• **Reading text**:
------

The Joplin Globe, Joplin, MO

May 7, 2012

Frankie Meyer: Fort Smith’s vast history creates family destination

By Frankie Meyer
Globe Columnist

JOPLIN, Mo. — The best way to get relatives and descendants interested in their family history is to organize trips to sites where ancestors lived, and to also visit historic sites that significantly affected their lives.  

Many of the earliest settlers in Southwest Missouri traveled from the St. Louis area down the Old Wire Road, also known as the Old Osage Trail or Military Trail. Few people know that thousands of families also traveled to the area via Fort Smith, Ark.

Early trappers and settlers reached Fort Smith by traveling from the Mississippi River up the Arkansas River. From that town, they traveled to Northwest Arkansas, Southwest Missouri and eastern Oklahoma.

During the 1830s, several groups of Native Americans were forced to travel along one leg of the Trail of Tears through the Fort Smith area on their way to the Indian Territory. The town provided the last chance for those Native American families to buy supplies before crossing into their new land.

Fort Smith developed around a fort that was built on a hill overlooking the Arkansas River. The fort was built to promote peace between tribes in that area. Later the fort was used as a training ground for soldiers who fought in the Mexican War.

During the Civil War, the fort was used as a supply depot. Between 1872 and 1896, the fort served as a site where the Federal Court for the Western District of Arkansas meted out punishments for heinous crimes of outlaws, many of whom had fled to the Indian Territory to avoid prosecution.

------

• **Written tasks**:
a – Beginning with the line that contains "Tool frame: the" and ending with the line that contains "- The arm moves", reproduce each line exactly; include both and add nothing. Use JSON: a list with one string for each line that is not empty.
b – Resume the reading text where it left off.

• **Data section**:
------

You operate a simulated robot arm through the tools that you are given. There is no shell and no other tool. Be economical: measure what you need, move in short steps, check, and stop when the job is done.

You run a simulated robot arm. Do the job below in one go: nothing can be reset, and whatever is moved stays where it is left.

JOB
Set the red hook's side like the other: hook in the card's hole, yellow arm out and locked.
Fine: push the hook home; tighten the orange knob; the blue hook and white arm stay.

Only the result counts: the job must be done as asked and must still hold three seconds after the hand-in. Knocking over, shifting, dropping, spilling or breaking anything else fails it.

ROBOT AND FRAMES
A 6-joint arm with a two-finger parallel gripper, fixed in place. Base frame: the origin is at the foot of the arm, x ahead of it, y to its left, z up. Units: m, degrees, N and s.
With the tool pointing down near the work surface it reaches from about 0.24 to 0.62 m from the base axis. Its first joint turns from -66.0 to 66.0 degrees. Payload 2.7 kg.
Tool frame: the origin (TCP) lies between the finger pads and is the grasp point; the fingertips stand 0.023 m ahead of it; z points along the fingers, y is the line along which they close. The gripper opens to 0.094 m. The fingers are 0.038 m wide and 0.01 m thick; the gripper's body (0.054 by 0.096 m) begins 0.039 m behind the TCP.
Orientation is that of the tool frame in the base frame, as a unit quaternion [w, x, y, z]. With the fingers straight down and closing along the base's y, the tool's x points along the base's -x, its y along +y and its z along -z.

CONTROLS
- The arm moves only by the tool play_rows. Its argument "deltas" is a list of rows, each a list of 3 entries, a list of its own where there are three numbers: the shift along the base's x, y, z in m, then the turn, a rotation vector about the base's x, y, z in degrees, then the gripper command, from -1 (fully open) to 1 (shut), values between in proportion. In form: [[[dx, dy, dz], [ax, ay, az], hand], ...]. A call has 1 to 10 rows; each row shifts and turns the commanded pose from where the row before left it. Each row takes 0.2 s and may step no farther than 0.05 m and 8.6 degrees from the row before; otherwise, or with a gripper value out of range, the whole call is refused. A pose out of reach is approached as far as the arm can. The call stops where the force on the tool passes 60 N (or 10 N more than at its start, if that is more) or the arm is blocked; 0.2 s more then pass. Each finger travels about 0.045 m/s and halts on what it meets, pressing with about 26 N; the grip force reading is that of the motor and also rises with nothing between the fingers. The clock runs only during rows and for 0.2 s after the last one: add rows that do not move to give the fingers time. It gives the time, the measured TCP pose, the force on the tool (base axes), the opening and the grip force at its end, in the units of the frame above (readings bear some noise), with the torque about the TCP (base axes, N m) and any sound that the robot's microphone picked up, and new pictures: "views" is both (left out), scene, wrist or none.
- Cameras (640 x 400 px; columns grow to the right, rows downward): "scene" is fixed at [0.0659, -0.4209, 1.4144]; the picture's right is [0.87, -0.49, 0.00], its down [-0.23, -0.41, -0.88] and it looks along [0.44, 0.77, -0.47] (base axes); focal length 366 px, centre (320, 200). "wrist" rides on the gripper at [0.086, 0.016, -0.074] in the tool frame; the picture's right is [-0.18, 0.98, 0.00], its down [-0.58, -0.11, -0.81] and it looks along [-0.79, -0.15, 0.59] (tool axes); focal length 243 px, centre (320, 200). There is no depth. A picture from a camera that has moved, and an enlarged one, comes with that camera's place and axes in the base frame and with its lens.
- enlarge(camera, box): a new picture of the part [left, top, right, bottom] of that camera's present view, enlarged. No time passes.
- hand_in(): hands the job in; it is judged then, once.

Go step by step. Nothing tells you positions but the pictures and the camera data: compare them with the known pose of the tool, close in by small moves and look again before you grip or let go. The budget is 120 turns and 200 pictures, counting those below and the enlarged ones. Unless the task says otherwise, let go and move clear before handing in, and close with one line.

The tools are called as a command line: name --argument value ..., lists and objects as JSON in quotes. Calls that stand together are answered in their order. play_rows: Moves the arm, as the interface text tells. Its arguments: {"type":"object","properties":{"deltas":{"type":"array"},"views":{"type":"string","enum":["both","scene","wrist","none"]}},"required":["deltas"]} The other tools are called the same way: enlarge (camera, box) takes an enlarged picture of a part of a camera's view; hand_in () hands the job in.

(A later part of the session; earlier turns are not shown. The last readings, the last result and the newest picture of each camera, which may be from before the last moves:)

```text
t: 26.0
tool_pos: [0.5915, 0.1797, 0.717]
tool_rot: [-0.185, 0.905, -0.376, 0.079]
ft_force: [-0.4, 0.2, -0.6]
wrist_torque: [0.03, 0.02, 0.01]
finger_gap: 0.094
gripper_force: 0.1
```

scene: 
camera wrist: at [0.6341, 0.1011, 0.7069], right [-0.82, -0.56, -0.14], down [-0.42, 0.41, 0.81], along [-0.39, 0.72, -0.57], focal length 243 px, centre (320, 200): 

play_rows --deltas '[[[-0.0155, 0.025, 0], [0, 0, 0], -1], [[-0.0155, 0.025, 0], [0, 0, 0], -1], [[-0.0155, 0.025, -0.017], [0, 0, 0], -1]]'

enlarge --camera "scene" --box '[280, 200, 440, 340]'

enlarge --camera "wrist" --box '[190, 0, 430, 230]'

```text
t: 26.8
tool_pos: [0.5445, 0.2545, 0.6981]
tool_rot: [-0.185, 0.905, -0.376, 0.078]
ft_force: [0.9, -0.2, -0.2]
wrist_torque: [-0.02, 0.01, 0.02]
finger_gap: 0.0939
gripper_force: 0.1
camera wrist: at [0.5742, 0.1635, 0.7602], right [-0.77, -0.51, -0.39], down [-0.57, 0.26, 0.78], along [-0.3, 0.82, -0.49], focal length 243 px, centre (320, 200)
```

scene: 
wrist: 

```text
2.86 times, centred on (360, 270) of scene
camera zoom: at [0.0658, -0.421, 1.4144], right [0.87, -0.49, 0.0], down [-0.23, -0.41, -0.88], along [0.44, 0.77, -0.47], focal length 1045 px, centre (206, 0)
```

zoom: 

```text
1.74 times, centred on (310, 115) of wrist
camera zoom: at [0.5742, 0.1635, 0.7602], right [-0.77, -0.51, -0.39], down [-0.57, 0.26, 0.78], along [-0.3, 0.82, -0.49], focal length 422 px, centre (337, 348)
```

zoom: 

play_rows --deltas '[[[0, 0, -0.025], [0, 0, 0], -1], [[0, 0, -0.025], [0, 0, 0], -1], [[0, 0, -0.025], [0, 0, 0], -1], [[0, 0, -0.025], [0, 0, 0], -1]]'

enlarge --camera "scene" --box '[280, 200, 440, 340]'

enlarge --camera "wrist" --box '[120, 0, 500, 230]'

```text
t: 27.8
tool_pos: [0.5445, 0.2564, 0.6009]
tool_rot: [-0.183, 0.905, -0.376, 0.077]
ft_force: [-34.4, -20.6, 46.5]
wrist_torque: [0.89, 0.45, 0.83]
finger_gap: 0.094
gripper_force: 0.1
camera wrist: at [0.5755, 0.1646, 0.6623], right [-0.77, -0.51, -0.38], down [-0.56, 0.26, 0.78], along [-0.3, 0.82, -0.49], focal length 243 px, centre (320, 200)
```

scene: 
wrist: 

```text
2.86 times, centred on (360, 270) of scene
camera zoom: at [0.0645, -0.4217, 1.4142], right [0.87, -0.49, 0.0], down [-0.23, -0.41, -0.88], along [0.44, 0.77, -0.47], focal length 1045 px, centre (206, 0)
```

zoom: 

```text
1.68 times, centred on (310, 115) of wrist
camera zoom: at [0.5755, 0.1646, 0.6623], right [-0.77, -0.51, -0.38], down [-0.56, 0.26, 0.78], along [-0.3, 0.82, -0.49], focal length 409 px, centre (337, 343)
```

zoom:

------

• **Task-by-task results**:
a –
[
  "Tool frame: the origin (TCP) lies between the finger pads and is the grasp point; the fingertips stand 0.023 m ahead of it; z points along the fingers, y is the line along which they close. The gripper opens to 0.094 m. The fingers are 0.038 m wide and 0.01 m thick; the gripper's body (0.054 by 0.096 m) begins 0.039 m behind the TCP.",
  "Orientation is that of the tool frame in the base frame, as a unit quaternion [w, x, y, z]. With the fingers straight down and closing along the base's y, the tool's x points along the base's -x, its y along +y and its z along -z.",
  "CONTROLS",
  "- The arm moves only by the tool play_rows. Its argument \"deltas\" is a list of rows, each a list of 3 entries, a list of its own where there are three numbers: the shift along the base's x, y, z in m, then the turn, a rotation vector about the base's x, y, z in degrees, then the gripper command, from -1 (fully open) to 1 (shut), values between in proportion. In form: [[[dx, dy, dz], [ax, ay, az], hand], ...]. A call has 1 to 10 rows; each row shifts and turns the commanded pose from where the row before left it. Each row takes 0.2 s and may step no farther than 0.05 m and 8.6 degrees from the row before; otherwise, or with a gripper value out of range, the whole call is refused. A pose out of reach is approached as far as the arm can. The call stops where the force on the tool passes 60 N (or 10 N more than at its start, if that is more) or the arm is blocked; 0.2 s more then pass. Each finger travels about 0.045 m/s and halts on what it meets, pressing with about 26 N; the grip force reading is that of the motor and also rises with nothing between the fingers. The clock runs only during rows and for 0.2 s after the last one: add rows that do not move to give the fingers time. It gives the time, the measured TCP pose, the force on the tool (base axes), the opening and the grip force at its end, in the units of the frame above (readings bear some noise), with the torque about the TCP (base axes, N m) and any sound that the robot's microphone picked up, and new pictures: \"views\" is both (left out), scene, wrist or none."
]

b –
If any of your ancestry has ties to Fort Smith, plan a trip south through the scenic Ozark Mountains to the area. The Fort Smith National Historic Site, located downtown near the Arkansas River, has restored Judge Parker’s courthouse.

At the site, one can also see remnants of the original fort built in 1817. The Ft. Smith Museum of History, Fort Smith Trolley Museum and the Fort Smith National Cemetery are all nearby.

The trolley museum has restored electric streetcars that frequently take visitors on historic rides. The trolley line stops at the national cemetery, Ross Pendergraft Park, the FSTM rose garden and the parking lot of Varsity Sports Grill.

Motormen (including my husband Jim and our friend, John Shomin, who sometimes volunteer there) point out area attractions and historic sites. Admission is $2 for adults and $1 for children.

For more details, call the Fort Smith Trolley Museum at 479-783-0205 or the Fort Smith Museum of History at 479-783-7841. The Fort Smith Public Library, located at 3201 Rogers Ave., also has many historical and genealogical resources. Those interested may contact the library at 479-783-0229.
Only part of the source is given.